Of the three, only the first one has survived the test of time. “It’s the economy, stupid” has a nice ring to it; and most importantly, it encapsulates what would have made American people worried in the aftermath of the first Iraq war — that is jobs and economy. If the economy improved, everything else would change, including the health care.

Many people and organisations, including Cambridge Analytica, have attempted to appropriate Donald Trump’s victory in the last US elections.

Scholars have imputed Trump’s success to troll armies operating out of St. Petersburg. Some recent research, however, suggests that despite all this, Trump came up trumps because a) his team made the best and optimum use of digital avenues to reach out to the voters; and b) he could effectively exploit the prevailing social tensions to mobilise support.

His voters were anxious, and were looking for economic stability of the yore. So Trump’s campaign managers borrowed the masthead of their pamphlet from a book titled ‘Taking Our Country Back!’

Ironically, the book authored by American political scientist Daniel Kreiss spoke about how digital affordances were harnessed by former DNC chief Howard Dean and how this exercise catapulted Obama to Presidency in 2009.

Back home, and two decades before Bill Clinton’s first term at White House, Indira Gandhi sought to overcome the challenges both within and outside her party by taking a strident socialistic approach through her policies and programmes.

She brought in a bill to scrap privy-purse guaranteed to erstwhile Rajas of British India and nationalised banks.

‘Garibi Hatao’ was Congress’ slogan for the 1971 Lok Sabha polls. But two slogans that became very popular during the campaign were: “Jat pe na pat pe, Indira ji ki baat pe, Muhar lagegi haath pe”.

Drafted by Hindi poet and former Rajya Sabha MP Srikant Sharma, the refrain was an attempt to build a larger social coalition of the subaltern by subsuming caste identities.

In that election and 1980 after the failed Janata experiment at the Centre, Congress has sought to showcase its ability to provide a stable government by claiming “barson ka nata hei, Sarkar chalana ata hei”.

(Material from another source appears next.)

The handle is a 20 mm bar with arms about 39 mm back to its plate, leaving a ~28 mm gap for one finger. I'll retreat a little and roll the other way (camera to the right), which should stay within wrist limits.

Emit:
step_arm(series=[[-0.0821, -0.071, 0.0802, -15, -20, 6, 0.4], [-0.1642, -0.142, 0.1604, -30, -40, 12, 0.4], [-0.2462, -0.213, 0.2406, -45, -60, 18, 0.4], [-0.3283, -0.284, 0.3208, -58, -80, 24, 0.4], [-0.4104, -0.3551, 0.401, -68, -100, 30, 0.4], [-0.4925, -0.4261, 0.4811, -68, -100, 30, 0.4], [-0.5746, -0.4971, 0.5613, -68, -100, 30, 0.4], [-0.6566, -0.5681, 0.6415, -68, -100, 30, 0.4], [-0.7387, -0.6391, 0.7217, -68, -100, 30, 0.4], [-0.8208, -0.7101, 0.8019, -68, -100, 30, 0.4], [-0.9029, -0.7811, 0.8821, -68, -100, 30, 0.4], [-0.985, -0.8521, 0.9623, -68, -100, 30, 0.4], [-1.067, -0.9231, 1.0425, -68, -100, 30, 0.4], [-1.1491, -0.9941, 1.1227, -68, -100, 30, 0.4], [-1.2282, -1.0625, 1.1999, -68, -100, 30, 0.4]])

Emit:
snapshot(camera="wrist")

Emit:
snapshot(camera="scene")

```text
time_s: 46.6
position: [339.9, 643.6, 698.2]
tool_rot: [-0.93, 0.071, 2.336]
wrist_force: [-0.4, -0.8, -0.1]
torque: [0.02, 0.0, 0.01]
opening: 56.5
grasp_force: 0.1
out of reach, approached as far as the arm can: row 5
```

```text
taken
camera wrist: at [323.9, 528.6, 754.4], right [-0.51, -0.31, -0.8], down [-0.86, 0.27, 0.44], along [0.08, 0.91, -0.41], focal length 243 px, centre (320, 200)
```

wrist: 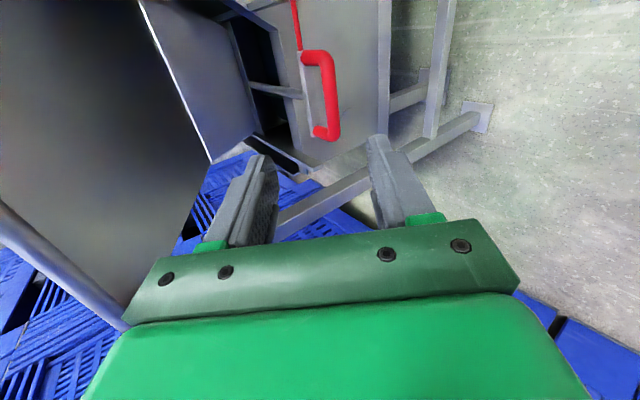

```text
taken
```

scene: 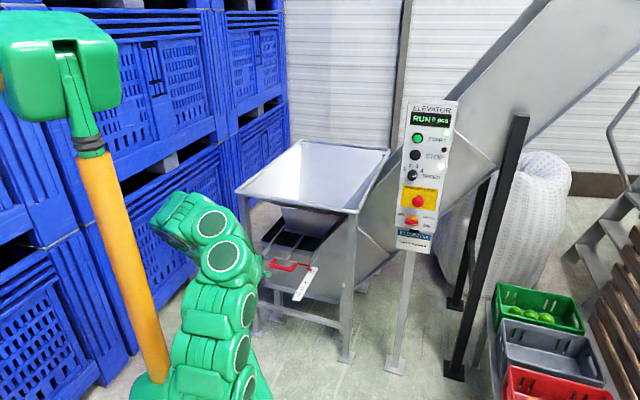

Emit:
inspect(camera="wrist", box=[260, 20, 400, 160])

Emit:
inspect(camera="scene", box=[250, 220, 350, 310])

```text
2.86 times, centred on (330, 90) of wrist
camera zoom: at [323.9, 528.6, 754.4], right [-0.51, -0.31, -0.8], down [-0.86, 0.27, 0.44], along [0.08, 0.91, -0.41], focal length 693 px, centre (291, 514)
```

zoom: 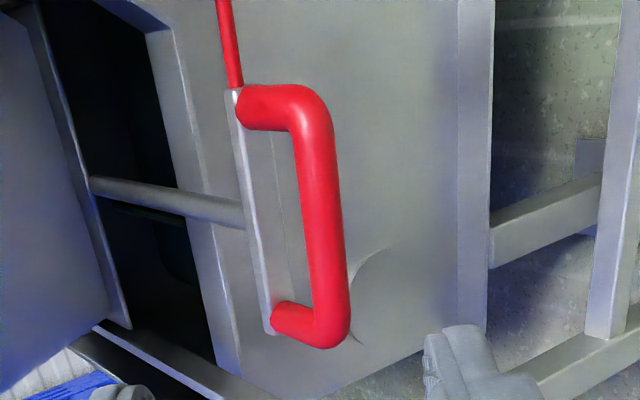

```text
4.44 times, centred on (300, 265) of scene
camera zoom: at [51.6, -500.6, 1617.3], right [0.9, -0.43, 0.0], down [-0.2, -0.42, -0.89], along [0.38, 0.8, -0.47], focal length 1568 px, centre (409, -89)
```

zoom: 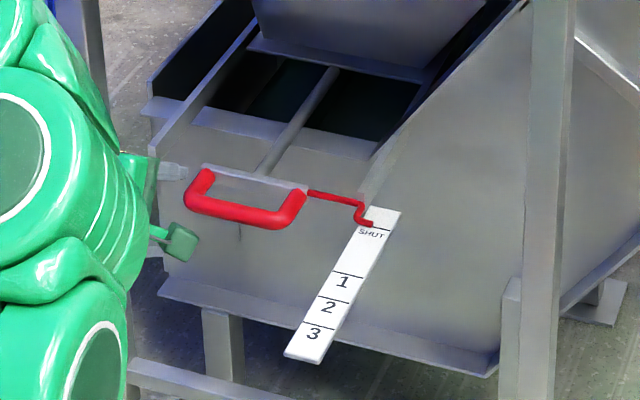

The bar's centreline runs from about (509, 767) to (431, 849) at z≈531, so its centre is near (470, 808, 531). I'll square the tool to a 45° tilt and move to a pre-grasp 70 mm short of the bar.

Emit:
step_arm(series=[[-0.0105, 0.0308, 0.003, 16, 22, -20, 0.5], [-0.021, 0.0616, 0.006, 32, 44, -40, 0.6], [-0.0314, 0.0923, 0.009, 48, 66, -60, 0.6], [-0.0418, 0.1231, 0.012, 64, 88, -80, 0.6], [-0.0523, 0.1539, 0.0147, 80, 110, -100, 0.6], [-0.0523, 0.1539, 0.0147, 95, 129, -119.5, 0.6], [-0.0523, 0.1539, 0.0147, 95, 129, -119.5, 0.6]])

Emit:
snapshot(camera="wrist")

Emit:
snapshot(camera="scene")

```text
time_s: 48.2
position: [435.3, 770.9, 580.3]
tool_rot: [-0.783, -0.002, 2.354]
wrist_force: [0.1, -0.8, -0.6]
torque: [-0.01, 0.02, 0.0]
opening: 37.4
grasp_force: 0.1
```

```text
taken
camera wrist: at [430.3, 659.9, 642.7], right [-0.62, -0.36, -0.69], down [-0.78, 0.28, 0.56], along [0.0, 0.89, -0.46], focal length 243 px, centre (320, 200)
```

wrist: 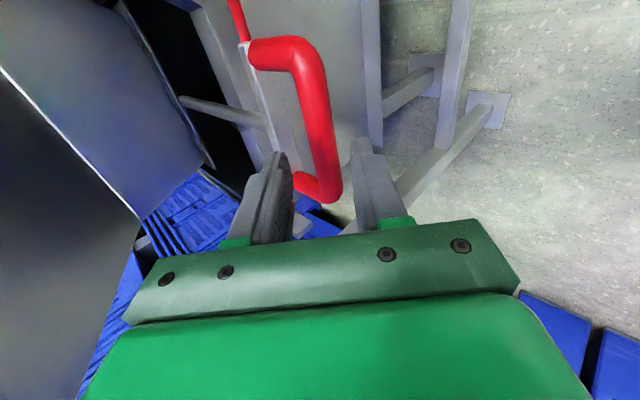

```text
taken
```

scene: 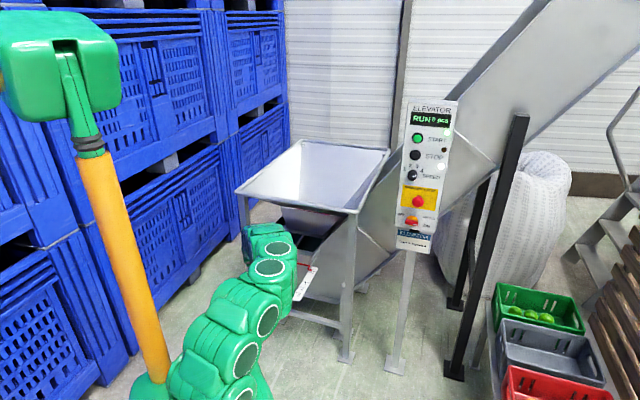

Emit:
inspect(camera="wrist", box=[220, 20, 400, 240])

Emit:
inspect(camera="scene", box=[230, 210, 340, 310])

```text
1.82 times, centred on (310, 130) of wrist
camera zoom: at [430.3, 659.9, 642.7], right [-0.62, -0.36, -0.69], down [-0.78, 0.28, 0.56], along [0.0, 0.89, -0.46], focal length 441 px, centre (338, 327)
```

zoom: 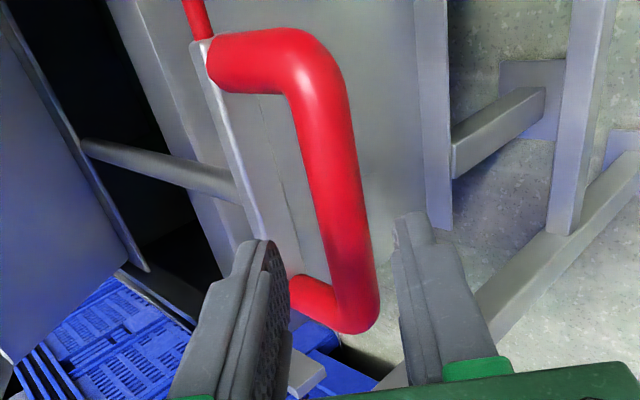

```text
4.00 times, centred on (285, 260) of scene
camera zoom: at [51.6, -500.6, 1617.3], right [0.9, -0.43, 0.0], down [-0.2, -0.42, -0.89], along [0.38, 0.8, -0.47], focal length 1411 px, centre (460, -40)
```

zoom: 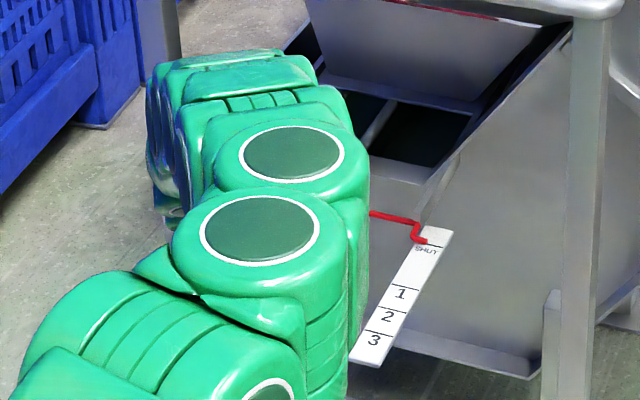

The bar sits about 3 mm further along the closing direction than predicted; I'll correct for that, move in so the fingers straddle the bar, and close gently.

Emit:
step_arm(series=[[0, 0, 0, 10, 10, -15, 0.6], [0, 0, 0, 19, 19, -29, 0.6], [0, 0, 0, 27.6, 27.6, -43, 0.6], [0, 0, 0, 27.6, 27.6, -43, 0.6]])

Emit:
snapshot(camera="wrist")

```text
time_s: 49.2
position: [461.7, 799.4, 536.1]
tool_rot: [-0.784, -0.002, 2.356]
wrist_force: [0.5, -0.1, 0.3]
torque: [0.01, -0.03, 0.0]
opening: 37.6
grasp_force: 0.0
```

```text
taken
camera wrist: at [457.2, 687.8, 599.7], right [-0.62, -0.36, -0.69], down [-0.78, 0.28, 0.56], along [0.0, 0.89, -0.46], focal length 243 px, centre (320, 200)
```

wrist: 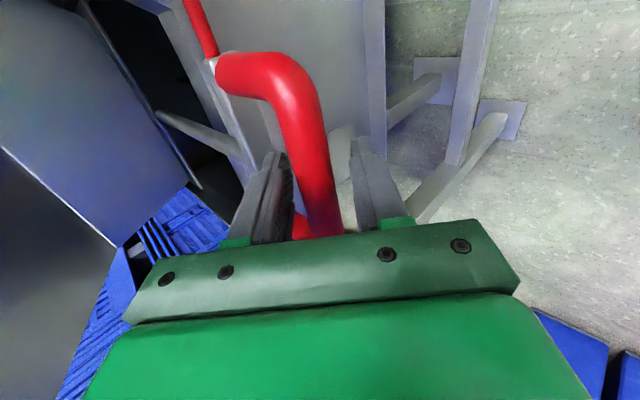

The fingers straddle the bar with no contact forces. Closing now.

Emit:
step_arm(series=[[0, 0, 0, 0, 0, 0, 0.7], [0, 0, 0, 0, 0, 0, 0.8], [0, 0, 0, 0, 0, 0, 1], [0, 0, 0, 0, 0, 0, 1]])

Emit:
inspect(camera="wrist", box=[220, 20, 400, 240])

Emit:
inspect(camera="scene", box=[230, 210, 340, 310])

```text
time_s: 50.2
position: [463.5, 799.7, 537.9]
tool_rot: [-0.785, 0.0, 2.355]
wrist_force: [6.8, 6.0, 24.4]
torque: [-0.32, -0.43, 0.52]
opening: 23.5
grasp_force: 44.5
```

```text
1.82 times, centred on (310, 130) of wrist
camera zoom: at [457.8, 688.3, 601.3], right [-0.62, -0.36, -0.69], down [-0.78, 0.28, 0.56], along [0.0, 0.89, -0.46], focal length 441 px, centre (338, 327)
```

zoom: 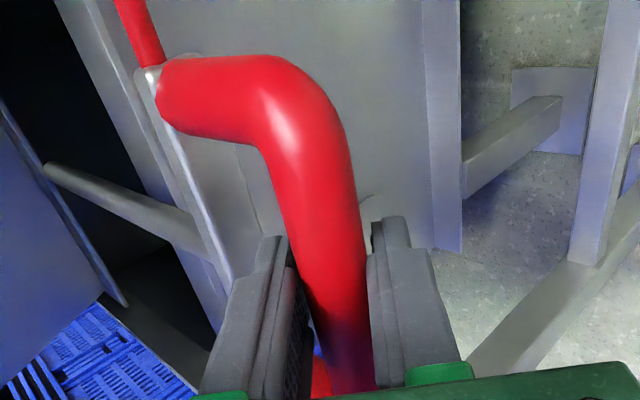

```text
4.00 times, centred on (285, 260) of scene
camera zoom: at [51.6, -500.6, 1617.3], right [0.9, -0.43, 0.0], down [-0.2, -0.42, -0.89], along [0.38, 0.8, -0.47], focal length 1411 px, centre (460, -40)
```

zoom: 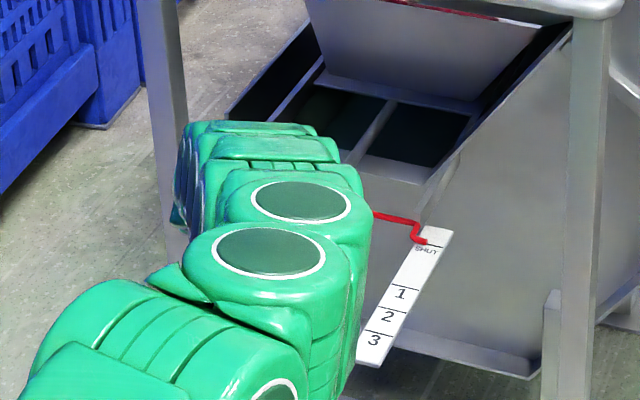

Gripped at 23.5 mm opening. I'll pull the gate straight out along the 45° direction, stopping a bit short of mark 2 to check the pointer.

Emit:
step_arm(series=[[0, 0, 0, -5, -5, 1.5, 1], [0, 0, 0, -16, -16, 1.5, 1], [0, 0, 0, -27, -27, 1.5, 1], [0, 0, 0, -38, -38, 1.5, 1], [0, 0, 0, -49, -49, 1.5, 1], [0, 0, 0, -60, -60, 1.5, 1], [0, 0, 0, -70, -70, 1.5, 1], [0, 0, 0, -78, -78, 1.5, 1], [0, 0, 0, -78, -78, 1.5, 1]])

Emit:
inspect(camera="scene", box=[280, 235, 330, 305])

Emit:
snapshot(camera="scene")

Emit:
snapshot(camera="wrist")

In the run-up to the 2014 Lok Sabha polls, BJP media strategists set about to finalise their campaign tagline.

Narendra Modi had emerged as the prime ministerial candidate after rigorous political scrutiny and opposition within. Drawing inspiration from Vajpayee’s bid in 1999, the tag line initially drafted was “Abki Baar, BJP Sarkar”.

But a section strongly felt that the votes — as in the case of Vajpayee — were being sought in the name of the PM candidate and not the party. Subsequently, ‘BJP’ in the campaign was replaced with ‘Modi’.

In the ongoing campaign in Delhi, AAP has interestingly tweaked its slogan from ‘Ache beete panch saal’ to ‘Acche honge panch saal, lage raho Kejriwal’.

The change in tack, planned in advance or otherwise, is aimed to make the campaign more forward looking. The best of social sector schemes are no guarantee to favourable electoral outcome. Voters “maange” more, especially in an aspirational cosmopolitan constituency like Delhi.

Secondly, the new tag line also aims to imbue a sense of finality to the campaign; an assurance of sorts that victory is a foregone conclusion. That the future is bright.

An empirical study on Delhi elections in 2013 showed nearly a quarter of the electorate decide their poll preference in the last 36 hours before casting their vote. Political parties understand the vicissitudes of election campaigns.

So watch out for more twists and turns, tweaks and triggers this coming week before voters in Delhi queue up at polling booths to elect a new government.